____ DATA EXTRACT
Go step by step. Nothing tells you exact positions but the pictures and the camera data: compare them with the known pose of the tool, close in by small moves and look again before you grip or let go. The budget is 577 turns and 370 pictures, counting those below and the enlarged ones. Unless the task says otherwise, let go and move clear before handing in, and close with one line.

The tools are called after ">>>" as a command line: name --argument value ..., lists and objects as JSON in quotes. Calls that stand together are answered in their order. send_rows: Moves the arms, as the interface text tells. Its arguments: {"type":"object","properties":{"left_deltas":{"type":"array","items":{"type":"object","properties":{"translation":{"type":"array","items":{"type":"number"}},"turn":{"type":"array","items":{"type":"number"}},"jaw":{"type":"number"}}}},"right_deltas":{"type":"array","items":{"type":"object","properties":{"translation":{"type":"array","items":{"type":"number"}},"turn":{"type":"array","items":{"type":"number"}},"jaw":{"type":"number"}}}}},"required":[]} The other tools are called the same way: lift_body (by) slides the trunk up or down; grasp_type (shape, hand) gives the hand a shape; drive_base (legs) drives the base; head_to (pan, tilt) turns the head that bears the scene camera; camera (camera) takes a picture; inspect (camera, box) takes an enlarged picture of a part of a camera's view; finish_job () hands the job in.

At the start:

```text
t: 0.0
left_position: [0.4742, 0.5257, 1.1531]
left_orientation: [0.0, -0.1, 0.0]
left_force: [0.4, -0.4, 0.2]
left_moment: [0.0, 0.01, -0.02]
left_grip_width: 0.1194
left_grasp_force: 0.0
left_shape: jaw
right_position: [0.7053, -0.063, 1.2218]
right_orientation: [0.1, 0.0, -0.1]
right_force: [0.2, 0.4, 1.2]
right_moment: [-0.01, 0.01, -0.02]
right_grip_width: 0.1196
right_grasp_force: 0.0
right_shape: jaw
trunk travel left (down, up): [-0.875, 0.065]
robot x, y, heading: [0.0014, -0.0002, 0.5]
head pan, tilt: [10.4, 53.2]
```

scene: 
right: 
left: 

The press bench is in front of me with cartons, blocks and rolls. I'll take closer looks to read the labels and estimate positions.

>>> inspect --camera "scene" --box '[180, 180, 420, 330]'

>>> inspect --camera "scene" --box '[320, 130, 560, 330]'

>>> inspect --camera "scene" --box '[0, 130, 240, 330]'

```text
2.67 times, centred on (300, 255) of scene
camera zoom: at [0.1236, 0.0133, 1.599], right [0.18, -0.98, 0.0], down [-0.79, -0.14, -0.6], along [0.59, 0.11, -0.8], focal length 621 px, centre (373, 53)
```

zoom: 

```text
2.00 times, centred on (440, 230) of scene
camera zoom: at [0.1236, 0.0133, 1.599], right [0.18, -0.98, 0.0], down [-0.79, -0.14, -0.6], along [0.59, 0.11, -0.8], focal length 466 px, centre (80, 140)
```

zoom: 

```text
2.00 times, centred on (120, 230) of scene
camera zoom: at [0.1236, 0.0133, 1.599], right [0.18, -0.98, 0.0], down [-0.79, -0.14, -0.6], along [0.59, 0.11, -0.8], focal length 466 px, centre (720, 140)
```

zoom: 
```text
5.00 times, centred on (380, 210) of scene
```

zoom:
________
> _TO BE DONE_
Go through the records and copy each line with "trunk" in it.

> _RESPONSE TO THE TASK_
The tools are called after ">>>" as a command line: name --argument value ..., lists and objects as JSON in quotes. Calls that stand together are answered in their order. send_rows: Moves the arms, as the interface text tells. Its arguments: {"type":"object","properties":{"left_deltas":{"type":"array","items":{"type":"object","properties":{"translation":{"type":"array","items":{"type":"number"}},"turn":{"type":"array","items":{"type":"number"}},"jaw":{"type":"number"}}}},"right_deltas":{"type":"array","items":{"type":"object","properties":{"translation":{"type":"array","items":{"type":"number"}},"turn":{"type":"array","items":{"type":"number"}},"jaw":{"type":"number"}}}}},"required":[]} The other tools are called the same way: lift_body (by) slides the trunk up or down; grasp_type (shape, hand) gives the hand a shape; drive_base (legs) drives the base; head_to (pan, tilt) turns the head that bears the scene camera; camera (camera) takes a picture; inspect (camera, box) takes an enlarged picture of a part of a camera's view; finish_job () hands the job in.
trunk travel left (down, up): [-0.875, 0.065]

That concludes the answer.